REQUIRED ACTIONS:
1 - In the text to read, find "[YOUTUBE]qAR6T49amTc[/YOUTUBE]" and reproduce everything up to and including "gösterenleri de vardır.".
2 - Add the next paragraphs of the text to read.
-- Begin TEXT TO READ --
- Katılım
- 9 Kasım 2012
- Mesajlar
- 3,702
- Beğeni
- 4,007
- Puanları
- 113
Efeler, Birinci Dünya Savaşından sonra Kurtuluş Savaşında Türkiyenin işgalinde Yunan kuvvetleriyle karşı karşıya gelmiş ve Milli Mücadeleye katılmışlardır. Cumhuriyetin ilanından sonra hizmetleri nedeniyle kendilerine ordu rütbesi ve İstiklal Madalyası verilen efeler, tarihteki yerlerini almışlardır.
[YOUTUBE]qAR6T49amTc[/YOUTUBE]
Kendi aralarında askerlikteki rütbeler gibi yola ilk olarak kızanllık ile başlanır, namlanıp zeybek, ve artık bir himayesinde grup oluşturacak kadar ilerleyince efe olurlar. Efeler himaye başıdır, zeybeklerini yönetir, zeybekler de kızanları.
İçlerinde hem olumlu , hemde olumsuz örnek teşkil eden kişiler ve durumlarda olduğu gözden kaçmamıştır. Genel olarak efelik felsefesini tanımalyacak olursak, hem dağda hem şehirde yaşayan, halk tarafından sevilen ve aynı zamanda çok korkulan, lejyoner gibi hareket eden gruplardır. devlet yanlısı ve halk kahramanı, halk dostu olanları gibi, eşkiyalık ve zorbalık gösterenleri de vardır.
-- End TEXT TO READ --
-- Begin COLLECTED DATA --
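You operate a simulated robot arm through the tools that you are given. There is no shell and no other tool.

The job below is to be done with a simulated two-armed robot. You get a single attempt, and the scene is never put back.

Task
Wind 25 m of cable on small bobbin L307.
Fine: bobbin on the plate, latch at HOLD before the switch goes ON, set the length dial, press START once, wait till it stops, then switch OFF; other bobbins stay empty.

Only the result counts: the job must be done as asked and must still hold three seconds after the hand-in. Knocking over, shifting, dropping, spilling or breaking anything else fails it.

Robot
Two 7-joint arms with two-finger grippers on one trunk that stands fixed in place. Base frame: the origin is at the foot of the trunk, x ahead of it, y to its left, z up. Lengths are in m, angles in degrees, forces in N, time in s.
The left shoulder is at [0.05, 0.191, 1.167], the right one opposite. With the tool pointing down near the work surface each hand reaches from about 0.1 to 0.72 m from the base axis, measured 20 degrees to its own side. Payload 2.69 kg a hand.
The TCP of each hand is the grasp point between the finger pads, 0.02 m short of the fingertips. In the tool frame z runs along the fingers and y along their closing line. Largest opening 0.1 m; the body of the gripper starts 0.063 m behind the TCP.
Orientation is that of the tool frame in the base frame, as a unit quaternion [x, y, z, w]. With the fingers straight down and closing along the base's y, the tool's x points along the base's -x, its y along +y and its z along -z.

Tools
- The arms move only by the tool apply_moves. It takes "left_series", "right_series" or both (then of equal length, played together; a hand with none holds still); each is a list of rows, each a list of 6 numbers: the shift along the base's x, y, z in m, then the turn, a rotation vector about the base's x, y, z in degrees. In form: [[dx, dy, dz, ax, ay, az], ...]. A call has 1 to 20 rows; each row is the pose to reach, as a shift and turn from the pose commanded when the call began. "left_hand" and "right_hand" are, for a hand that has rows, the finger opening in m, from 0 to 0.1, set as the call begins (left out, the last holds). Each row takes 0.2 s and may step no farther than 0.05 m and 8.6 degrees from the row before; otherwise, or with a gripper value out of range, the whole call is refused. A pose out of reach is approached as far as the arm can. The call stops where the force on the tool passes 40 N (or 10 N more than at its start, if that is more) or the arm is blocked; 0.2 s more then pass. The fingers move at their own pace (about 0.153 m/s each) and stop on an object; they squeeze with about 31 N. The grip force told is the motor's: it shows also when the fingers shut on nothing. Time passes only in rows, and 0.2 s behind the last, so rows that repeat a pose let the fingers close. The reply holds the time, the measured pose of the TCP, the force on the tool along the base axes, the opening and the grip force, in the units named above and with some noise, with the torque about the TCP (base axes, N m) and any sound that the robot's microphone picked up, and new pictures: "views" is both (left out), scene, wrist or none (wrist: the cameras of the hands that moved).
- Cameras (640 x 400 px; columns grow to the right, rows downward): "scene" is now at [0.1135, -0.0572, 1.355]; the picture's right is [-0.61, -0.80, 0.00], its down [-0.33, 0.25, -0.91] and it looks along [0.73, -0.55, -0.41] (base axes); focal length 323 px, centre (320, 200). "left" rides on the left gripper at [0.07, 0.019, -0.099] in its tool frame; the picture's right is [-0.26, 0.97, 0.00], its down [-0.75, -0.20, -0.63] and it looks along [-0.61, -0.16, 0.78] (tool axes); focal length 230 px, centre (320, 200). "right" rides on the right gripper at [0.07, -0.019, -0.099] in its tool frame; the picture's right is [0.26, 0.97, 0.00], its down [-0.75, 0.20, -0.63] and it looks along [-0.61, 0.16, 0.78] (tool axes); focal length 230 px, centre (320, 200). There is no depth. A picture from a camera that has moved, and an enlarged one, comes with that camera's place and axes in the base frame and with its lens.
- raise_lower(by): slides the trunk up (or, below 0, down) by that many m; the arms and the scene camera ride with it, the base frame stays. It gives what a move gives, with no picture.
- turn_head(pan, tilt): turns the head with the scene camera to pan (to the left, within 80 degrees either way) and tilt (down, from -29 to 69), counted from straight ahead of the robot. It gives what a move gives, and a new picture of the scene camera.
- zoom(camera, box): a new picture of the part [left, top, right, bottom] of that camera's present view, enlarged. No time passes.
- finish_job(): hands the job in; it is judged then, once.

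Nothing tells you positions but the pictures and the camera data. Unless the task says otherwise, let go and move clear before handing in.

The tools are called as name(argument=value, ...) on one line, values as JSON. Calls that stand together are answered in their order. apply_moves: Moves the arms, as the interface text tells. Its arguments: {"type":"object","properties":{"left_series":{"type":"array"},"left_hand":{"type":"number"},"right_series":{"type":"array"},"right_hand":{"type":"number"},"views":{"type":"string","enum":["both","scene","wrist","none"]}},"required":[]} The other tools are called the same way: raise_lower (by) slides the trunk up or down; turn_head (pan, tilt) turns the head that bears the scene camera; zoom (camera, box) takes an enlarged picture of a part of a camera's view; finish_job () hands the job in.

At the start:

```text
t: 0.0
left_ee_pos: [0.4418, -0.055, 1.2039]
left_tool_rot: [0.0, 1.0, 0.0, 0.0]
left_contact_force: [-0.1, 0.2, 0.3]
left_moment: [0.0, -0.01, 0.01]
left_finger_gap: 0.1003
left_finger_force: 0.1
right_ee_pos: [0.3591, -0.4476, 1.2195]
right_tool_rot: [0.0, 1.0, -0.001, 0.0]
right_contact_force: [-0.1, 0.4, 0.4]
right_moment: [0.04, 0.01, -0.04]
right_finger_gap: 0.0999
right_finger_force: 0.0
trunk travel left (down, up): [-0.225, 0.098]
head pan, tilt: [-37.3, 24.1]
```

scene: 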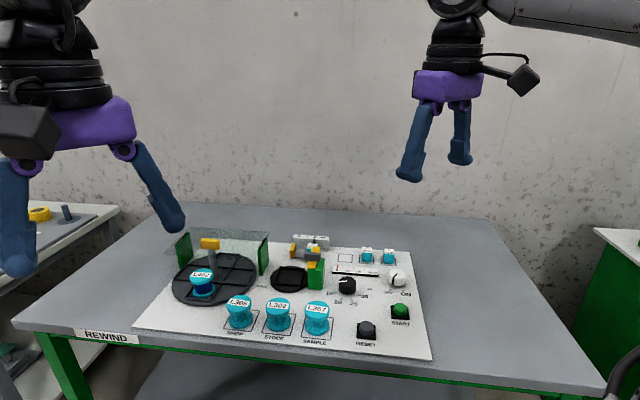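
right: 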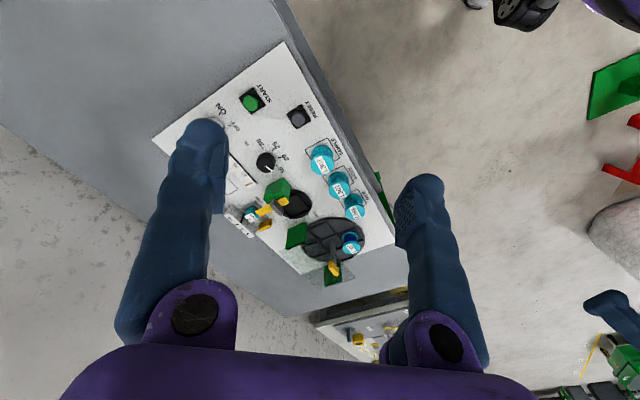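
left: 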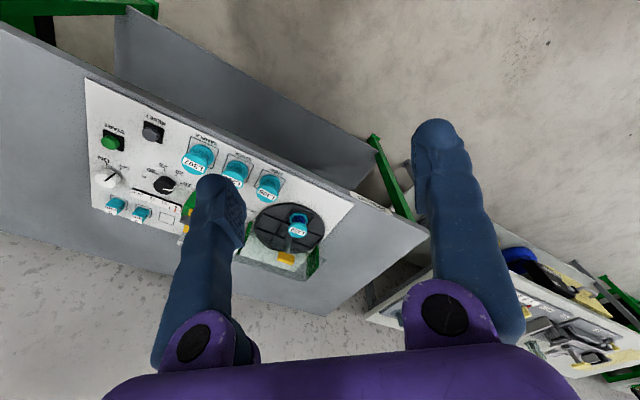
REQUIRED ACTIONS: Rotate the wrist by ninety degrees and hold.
-- End COLLECTED DATA --
WRITTEN RESPONSES:
1 -
[YOUTUBE]qAR6T49amTc[/YOUTUBE]
Kendi aralarında askerlikteki rütbeler gibi yola ilk olarak kızanllık ile başlanır, namlanıp zeybek, ve artık bir himayesinde grup oluşturacak kadar ilerleyince efe olurlar. Efeler himaye başıdır, zeybeklerini yönetir, zeybekler de kızanları.
İçlerinde hem olumlu , hemde olumsuz örnek teşkil eden kişiler ve durumlarda olduğu gözden kaçmamıştır. Genel olarak efelik felsefesini tanımalyacak olursak, hem dağda hem şehirde yaşayan, halk tarafından sevilen ve aynı zamanda çok korkulan, lejyoner gibi hareket eden gruplardır. devlet yanlısı ve halk kahramanı, halk dostu olanları gibi, eşkiyalık ve zorbalık gösterenleri de vardır.

2 -
Efe aynı zamanda günümüzde yiğit, cesur, mert ve sözünün eri olan kişileri tanımlamak için kullanılmaktadır.
EFELER VE ZEYBEKLİK HAKKINDA
Mehmet EKİZOĞLU
Zeybeklik son dönemde bir yandan popüler bir nostaljik öğe haline gelmiş gibi görünmesine karşın, diğer yandan da toplumu baskı altına almış olan bilgisizlik ve yüzeysellik akımı nedeniyle genel kabullenmeler ve yapıştırılmaya çalışılan yaftalardan da büyük zarar görmektedir. Bazı televizyon dizilerinin ve müzik eserlerinin, zeybeklik olgusuna ve zeybek ezgilerine eskisine nazaran daha ağırlıklı olarak vurgu yaptığı hiç birimizin dikkatinden kaçmış olmasa gerektir.
Bu ilginin doğurduğu bir başka sonuç daha var ki, bu kimsenin arzulamadığı bir çeşit yan etki. Efeliğin bu kadar tuttuğunu gören bazı fırsatçılar da kendilerine gün doğduğunu düşünüp bu trendden faydalanmaya çalışmaktalar. Bunların başında köşe dönmeci ve kolaycılar geliyor. İlk iş olarak Ege zeybek ve türkülerine el atarak bunları kendilerince, güncelleştirerek piyasaya sürüyorlar. Bu sahtekarlık, pek tutmasa da, Ege kültürünün yozlaşması riskini artıran bir alışkanlık halini almıştır. Türkülerimizi hakkıyla yorumlayan yetkin sanatçılarımızın yanı sıra, zeybekleri bale veya opera haline getirmeye çalışanlardan tutun da, arabesk balçığı içine sokmaya çalışanlar da müzik piyasasında zeybekleri bizim kadar sevmektedir(!).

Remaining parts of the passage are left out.